Software failures can be dramatic, expensive, and catastrophic. The London Stock Exchange was developed eleven years late and 13,200% over budget (Corr 2002). A catastrophic software failure in February 1998 interrupted the New York Mercantile Exchange and phone service in several East Coast cities (NIST 2002). All industries need software development process improvement. Of 800 business technology managers responding to an Information Week survey, 97% reported problems with software bugs in the past year and nine out of 10 reported higher costs, lost revenue, or both as a result (Hayes 2002, p. 40). A study commissioned by the Department of Commerce's National Institute of Standards and Technology (NIST) estimated that software bugs cost the U.S. economy $59.5 billion annually, or approximately 0.6% of the gross domestic product (NIST 2002). Organizations are so dependent on software for virtually every aspect of business that any failure carries the threat of irreparable harm, especially for systems that operate around the clock (Hayes 2002). Development, production, distribution and after-sales support of products and services all depend on software.

Software systems should satisfy customer requirements at the agreed cost within the established timeframe. However, it is very difficult to estimate the cost and time needed to develop new and increasingly complex software applications. Hence, poorly understood projects are consistently late and over budget. The Standish Group (Corr 2002) found that 31% of all software development projects are cancelled due to defects. The average cost for "failed" projects is 189% of the original estimate, almost double what was budgeted. Average time for software development projects is even more than double the original estimate. Finally, an average project delivers only 61% of the specified functions and requirements. Only 16% of software development projects are successful. Process throughput times and the quality of finished goods would be unacceptable if manufacturing performed this poorly.

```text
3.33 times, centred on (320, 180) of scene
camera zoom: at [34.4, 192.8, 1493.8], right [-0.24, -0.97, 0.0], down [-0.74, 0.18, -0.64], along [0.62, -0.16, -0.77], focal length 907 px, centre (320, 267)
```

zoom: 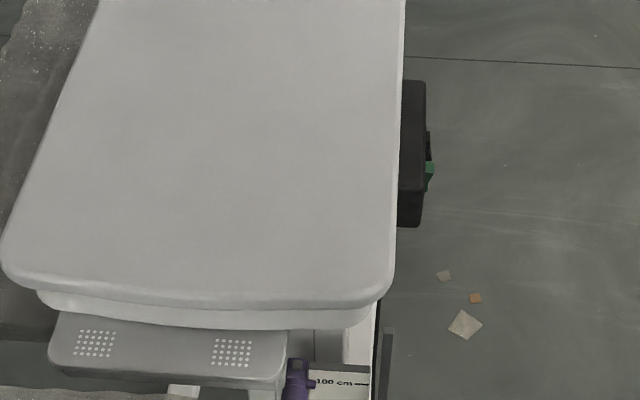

Software sales in the U.S. exceed $180 billion annually, supported by approximately 1.3 million software engineers and computer programmers (NIST 2002). Due to the difficulties of monitoring progress, defining the problem as well as alternative solutions, the degree of precision required, and the rapid pace of technological advances, many software developers have accepted that projects will be late and over budget. But software is more than code. It has a life cycle similar to manufactured products. Maintenance costs for software often exceed 60% of the total cost. Imagine the nightmare if cars were not designed to be maintained over the life of the product. Software is no different.

The high demand for software, shortage of skilled developers, limited financial resources, and the need for quality systems, requires the software development process be re-examined. Current economic conditions and increased competition make the case for change. Increased IT outsourcing will force developers to reconsider how they create systems. Better tools and management techniques can help if they reduce complexity and support the software project throughout its entire life cycle. Applying lean manufacturing techniques to software development is one alternative. The transformation of object-oriented software development (OOSD) from traditional to lean using techniques and examples from lean manufacturing is innovative and challenging.

OOSD clearly has parallels to manufacturing, and these similarities facilitate the application of lean techniques. Lean thinking is not a quick fix for software quality. The journey is long and difficult and may not suit every company. This paper explains major lean techniques and their successful application to software development. It is aimed at decision-makers who initiate software development projects, the users assigned to assist developers, and the project leaders charged with the task of developing systems. The introductory sections discuss basic lean techniques, their benefits, and requirements. Subsequently, the need for lean thinking in the current software development environment is established. Finally, preliminary steps and recommendations for implementing lean procedures in application development are provided.

Lean Manufacturing techniques

The four principle concepts of lean are eliminate waste, standardize work, produce zero defects, and institute one-piece flow (Piszczalski 2000). The APICS online dictionary (apics.org) defines "lean" as a

   philosophy of production that emphasizes
   the minimization of the amount of all the
   resources (including time) used in the
   various activities of the enterprise. It involves
   identifying and eliminating nonvalue-adding
   activities in design,
   production, supply chain management, and
   dealing with the customers. Lean producers
   employ teams of multi-skilled workers at all
   levels of the organization and use highly
   flexible, increasingly automated machines
   to produce volumes of products in potentially
   enormous variety. It contains a set of
   principles and practices to reduce cost
   through the relentless removal of waste and
   through the simplification of all manufacturing
   and support processes.